## DOCUMENT EXCERPT:
A couple of years ago I’d assumed it’d be something along the lines of –

“Your marketing material was the best”

“Your presentation to the C-Suite blew us away”

“We loved your sales methodology and systems”

What I get every time though is “we loved your story”.

We’re social creatures. Features and benefits don’t sink in unless they’re very unique (your product features and benefits suck, I promise you) its personal stories stick.

Our brains are designed to remember and share them because the lives of everyone in your tribe rely on it.

A story of how a particular plant made your friends head swell up and he spent 3 days in the shamans tent throwing up is more memorable to most people than telling them that the plant is not to be eaten.

Marketing have been leveraging stories for decades. Now it’s time for salespeople to take advantage of them too.

Personal stories give salespeople the following –


A) Less competition

People want to buy from people. It’s cliché I know but it’s true. Even more so in the internet age when most products have similarly priced alternatives.

When you throw your personal story into the mix you reduce your competition to zero. If people buy into your personal story, personal vision or personal expertise they have no choice but to buy from you.

There are plenty of other sales blogs out there but readers (like you hopefully) come back time and time again because I speak truthfully without any of the corporate BS and I tell personal stories from my past.


B) They make you an industry expert

Experts are experts because of their personal experience. Know industry experts are just people who have learnt to share their stories effectively.

Sales people that are known as industry experts have prospects call THEM.

If a prospect needs XYZ and when they google the product they find your name at the top, they’re going to call you first.

They are more valuable to their companies and…


C) They remove price from the conversation

Price is generally only negotiated in B2B sales when your product has already been or is currently being commoditised.

If your prospect buys into the fact that you personally and you alone are the best person to implement the product and facilitate the sales process because of your personal story then you’ve taken price off the table.

Often they will pay over the odds because they trust you and they don’t trust your faceless competition.

When I do B2B sales consulting work I never discuss price. I get the prospect that sold on the fact that I’m the only person on the planet with my background, knowledge of technology and insights on the future of sales from interviewing so many leading sales experts on the Salesman Podcast that whatever price I throw at them is just accepted.

## LISTING:

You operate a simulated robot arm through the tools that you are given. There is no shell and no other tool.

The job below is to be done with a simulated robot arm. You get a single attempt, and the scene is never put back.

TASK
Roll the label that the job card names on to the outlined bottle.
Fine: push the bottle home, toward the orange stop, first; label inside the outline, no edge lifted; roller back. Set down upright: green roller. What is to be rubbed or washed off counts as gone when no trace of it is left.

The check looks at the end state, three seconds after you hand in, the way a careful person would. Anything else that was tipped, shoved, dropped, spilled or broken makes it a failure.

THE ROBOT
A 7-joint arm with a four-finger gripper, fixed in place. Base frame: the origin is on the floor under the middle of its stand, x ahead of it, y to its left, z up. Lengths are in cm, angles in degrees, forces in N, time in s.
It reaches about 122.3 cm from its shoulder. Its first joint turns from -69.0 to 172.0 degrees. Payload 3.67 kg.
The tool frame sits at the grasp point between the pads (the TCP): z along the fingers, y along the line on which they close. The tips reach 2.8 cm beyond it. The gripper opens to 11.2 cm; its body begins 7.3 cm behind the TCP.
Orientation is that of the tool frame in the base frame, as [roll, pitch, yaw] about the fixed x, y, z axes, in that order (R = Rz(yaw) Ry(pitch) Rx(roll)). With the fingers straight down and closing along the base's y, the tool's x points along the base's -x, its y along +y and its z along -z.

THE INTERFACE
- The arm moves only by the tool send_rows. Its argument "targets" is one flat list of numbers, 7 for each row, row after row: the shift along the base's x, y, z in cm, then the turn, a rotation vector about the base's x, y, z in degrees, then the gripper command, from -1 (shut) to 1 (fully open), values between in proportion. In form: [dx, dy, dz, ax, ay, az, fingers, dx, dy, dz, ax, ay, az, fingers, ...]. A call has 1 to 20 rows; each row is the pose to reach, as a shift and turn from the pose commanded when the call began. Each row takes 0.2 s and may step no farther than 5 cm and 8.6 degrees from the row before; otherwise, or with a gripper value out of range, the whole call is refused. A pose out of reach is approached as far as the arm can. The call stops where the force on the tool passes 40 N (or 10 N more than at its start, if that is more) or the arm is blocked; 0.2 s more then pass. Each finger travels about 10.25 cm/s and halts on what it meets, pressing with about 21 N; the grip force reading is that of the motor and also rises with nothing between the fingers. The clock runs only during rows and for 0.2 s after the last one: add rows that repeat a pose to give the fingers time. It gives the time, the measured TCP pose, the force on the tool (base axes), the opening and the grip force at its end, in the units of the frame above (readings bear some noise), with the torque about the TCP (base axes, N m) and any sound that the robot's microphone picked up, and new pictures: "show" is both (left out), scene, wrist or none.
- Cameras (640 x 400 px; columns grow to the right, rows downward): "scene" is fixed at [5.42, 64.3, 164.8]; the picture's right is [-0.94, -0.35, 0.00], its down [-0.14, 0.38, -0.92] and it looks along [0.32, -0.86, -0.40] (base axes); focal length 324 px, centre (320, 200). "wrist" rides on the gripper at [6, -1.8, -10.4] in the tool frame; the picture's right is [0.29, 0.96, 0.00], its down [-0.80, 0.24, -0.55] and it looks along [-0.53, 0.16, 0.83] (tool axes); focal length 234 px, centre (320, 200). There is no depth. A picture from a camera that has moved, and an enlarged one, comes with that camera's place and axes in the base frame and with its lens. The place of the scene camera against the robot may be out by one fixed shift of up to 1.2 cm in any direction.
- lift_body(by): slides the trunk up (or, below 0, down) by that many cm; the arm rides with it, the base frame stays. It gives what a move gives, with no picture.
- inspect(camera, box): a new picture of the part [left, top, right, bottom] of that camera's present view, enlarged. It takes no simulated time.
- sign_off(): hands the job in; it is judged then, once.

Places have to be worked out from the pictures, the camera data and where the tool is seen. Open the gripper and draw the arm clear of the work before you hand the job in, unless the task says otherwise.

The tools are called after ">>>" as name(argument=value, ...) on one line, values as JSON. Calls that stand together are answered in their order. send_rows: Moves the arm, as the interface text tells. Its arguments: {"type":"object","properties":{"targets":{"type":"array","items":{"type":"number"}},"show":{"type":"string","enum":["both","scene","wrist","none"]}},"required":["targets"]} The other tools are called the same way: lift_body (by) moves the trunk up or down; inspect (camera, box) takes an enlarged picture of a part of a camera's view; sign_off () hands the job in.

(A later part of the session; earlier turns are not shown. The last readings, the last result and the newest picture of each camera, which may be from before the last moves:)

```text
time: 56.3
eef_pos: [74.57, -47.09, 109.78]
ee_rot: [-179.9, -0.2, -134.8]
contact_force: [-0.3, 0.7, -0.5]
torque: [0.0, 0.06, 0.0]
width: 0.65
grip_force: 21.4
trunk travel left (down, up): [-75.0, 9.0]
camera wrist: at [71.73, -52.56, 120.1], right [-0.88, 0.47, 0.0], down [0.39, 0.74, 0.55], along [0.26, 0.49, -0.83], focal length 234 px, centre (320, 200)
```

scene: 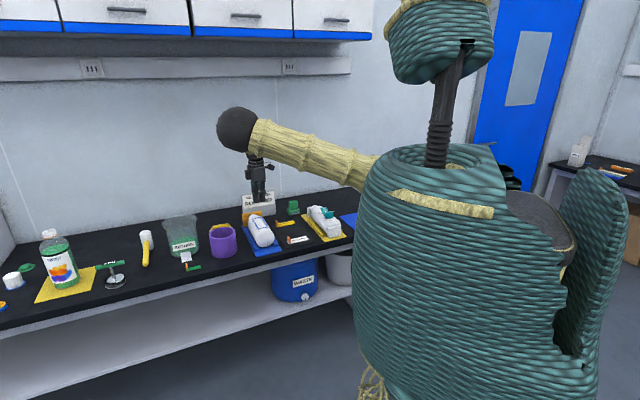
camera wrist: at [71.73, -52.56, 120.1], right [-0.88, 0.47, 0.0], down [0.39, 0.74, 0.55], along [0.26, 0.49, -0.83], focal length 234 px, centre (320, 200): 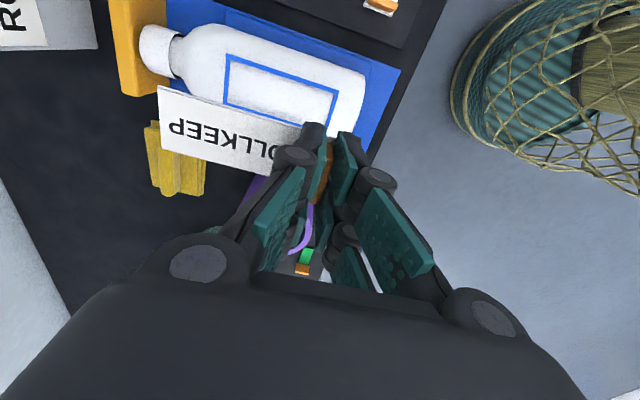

* * *

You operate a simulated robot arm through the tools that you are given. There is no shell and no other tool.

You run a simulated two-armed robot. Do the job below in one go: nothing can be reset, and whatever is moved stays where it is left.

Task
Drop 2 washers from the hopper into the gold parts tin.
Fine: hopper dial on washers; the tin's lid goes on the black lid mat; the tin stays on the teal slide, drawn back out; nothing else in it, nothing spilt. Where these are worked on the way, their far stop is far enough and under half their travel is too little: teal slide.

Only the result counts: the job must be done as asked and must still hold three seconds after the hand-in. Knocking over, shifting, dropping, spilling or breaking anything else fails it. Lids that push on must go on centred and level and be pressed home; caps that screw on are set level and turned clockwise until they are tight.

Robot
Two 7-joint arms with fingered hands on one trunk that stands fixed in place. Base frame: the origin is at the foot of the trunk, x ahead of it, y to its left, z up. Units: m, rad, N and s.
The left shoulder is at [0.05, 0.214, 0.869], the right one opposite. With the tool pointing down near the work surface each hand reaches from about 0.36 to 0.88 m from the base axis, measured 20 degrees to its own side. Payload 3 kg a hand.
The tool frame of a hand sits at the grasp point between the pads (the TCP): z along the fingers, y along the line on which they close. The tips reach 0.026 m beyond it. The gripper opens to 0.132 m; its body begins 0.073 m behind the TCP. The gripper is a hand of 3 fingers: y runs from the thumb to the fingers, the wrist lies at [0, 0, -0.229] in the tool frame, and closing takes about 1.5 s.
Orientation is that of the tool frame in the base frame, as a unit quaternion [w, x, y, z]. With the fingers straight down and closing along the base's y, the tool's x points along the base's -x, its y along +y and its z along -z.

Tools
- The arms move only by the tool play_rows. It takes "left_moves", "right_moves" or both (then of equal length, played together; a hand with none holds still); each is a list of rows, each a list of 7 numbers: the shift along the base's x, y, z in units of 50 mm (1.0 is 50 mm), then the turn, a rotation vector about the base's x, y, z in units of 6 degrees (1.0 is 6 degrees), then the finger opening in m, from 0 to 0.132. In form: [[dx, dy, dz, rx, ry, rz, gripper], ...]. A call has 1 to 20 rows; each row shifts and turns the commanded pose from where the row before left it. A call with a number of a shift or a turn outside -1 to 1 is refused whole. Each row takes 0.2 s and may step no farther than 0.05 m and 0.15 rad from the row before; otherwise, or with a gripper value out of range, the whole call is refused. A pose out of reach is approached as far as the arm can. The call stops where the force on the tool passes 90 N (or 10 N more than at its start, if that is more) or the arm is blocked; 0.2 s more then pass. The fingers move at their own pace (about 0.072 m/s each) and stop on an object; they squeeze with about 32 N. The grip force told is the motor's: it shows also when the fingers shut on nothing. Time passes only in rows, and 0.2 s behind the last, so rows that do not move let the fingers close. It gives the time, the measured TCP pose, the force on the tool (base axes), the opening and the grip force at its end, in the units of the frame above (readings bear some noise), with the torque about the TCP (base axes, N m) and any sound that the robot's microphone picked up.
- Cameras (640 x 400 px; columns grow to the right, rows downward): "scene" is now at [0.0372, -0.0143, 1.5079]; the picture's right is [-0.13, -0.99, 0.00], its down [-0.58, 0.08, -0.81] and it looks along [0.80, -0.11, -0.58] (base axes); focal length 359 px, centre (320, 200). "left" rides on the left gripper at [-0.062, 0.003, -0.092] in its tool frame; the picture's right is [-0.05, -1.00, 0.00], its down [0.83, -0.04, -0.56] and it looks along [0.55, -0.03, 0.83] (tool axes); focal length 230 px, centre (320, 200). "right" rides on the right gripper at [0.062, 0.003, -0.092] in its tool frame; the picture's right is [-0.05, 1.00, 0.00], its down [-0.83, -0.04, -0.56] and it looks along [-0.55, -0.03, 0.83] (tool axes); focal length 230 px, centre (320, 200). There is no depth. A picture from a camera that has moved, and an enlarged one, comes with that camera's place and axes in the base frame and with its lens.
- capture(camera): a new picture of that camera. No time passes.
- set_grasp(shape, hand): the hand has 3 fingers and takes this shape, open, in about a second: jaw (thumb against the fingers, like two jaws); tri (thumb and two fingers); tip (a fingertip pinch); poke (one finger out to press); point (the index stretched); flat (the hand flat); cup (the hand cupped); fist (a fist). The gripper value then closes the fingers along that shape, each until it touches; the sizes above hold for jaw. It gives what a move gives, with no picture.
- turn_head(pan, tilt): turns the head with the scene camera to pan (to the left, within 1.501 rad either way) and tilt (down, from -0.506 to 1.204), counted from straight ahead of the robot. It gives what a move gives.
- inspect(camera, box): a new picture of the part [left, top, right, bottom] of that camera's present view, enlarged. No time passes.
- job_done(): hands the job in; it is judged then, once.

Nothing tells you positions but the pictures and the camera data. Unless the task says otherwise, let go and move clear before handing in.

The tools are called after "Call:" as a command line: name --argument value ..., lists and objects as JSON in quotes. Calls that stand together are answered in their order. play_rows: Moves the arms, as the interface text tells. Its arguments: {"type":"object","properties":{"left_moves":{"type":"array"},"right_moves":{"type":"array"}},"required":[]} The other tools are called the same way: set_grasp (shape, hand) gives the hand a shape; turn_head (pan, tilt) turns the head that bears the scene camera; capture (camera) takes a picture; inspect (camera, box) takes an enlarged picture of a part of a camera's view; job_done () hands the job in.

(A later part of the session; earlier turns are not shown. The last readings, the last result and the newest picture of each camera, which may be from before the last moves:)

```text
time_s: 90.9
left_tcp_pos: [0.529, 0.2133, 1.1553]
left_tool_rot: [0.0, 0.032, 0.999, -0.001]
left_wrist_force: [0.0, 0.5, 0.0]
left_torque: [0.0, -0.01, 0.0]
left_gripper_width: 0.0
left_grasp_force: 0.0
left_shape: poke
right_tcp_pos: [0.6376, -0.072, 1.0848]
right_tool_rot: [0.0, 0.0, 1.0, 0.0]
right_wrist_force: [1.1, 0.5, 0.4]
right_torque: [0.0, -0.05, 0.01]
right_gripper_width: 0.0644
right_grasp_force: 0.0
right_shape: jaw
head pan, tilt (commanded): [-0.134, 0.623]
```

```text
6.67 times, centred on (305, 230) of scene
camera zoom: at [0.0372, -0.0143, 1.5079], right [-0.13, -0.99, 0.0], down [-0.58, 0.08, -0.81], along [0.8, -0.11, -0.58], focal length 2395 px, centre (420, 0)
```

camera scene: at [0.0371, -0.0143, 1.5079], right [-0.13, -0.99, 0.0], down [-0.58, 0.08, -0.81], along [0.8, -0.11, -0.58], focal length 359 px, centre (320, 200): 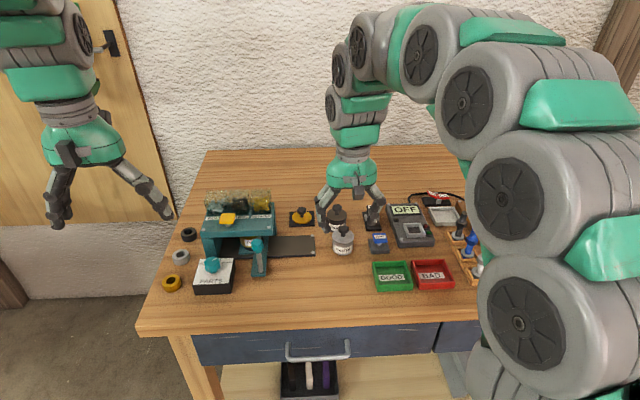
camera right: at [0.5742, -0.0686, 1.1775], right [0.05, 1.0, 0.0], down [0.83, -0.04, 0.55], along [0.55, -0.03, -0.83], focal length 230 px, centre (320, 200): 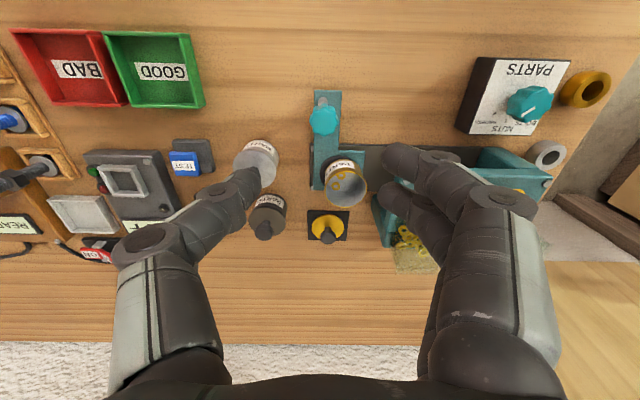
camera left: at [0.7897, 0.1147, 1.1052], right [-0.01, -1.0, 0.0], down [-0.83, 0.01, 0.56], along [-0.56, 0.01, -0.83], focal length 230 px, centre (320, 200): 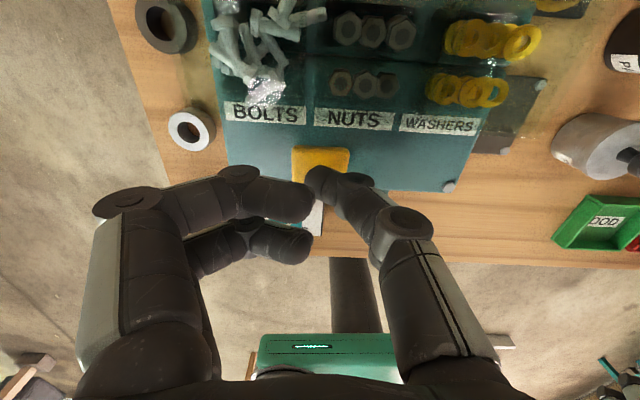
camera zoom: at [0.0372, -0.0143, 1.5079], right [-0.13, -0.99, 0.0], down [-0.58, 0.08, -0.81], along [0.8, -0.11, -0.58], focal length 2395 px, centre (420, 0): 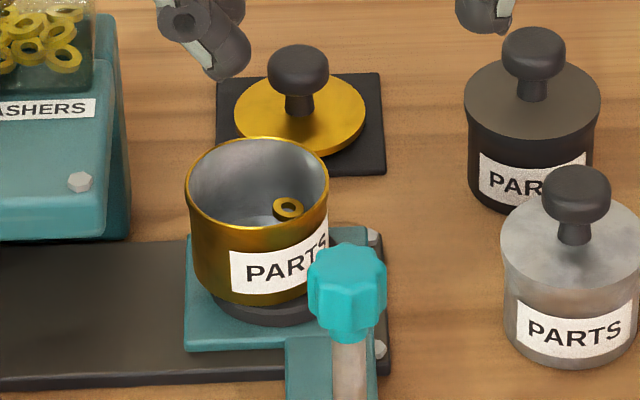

* * *

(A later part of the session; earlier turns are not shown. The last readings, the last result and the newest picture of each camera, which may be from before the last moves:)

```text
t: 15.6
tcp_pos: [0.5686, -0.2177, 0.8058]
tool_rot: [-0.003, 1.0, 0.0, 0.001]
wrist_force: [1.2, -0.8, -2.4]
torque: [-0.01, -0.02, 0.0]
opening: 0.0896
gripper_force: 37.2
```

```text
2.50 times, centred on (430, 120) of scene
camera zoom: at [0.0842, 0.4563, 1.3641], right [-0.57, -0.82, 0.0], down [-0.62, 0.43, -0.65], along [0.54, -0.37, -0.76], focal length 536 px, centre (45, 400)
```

## WHAT THIS EXERCISE ASKS:
#1 Reproduce the wording of the document excerpt between "They are more" and "your faceless competition.", with both ends included.
#2 I need the document excerpt continued from the place where it stops.

## ANSWERS IN ORDER:
#1
They are more valuable to their companies and…


C) They remove price from the conversation

Price is generally only negotiated in B2B sales when your product has already been or is currently being commoditised.

If your prospect buys into the fact that you personally and you alone are the best person to implement the product and facilitate the sales process because of your personal story then you’ve taken price off the table.

Often they will pay over the odds because they trust you and they don’t trust your faceless competition.

#2
I really mean this.

The only reason I don’t charge more for my consulting services is down to the limits I have on my own self-worth rather than the prospects opinion of it.


D) They make you human

For a prospect to buy from you need to tick three boxes, they must know, like and trust you.

Having a strong personal story allows you to leverage Pull Push Prospecting to smash through these barriers.

By sharing a story you let a prospect get to know you.

You have an opportunity to align the story with the prospects hobbies and interests so they instantly like you.

Then you share the positive experiences that others have had working with you to build that important trust.

By becoming a real person rather than yet another person in a suit taking up the prospects valuable time, trying to sell something you…


E) Increase relevance

Most sales people come out of University, get into a graduate sales scheme and are thrown out of the door, with minimal training and told to hit a target.

If you can show that your background experience aligns with what you’re selling you instantly become the preferred sales rep (even if you have to spin your background to make it fit).


F) They’re shareable

In an age of information overload things that are easily shared have big value.

“Well, John is an ex-fire fighter and always goes back to visit his old customers as he loves keeping his customers informed on the latest fire safety standards”.

“That other guy from XYZ fire management software is a little cheaper though”.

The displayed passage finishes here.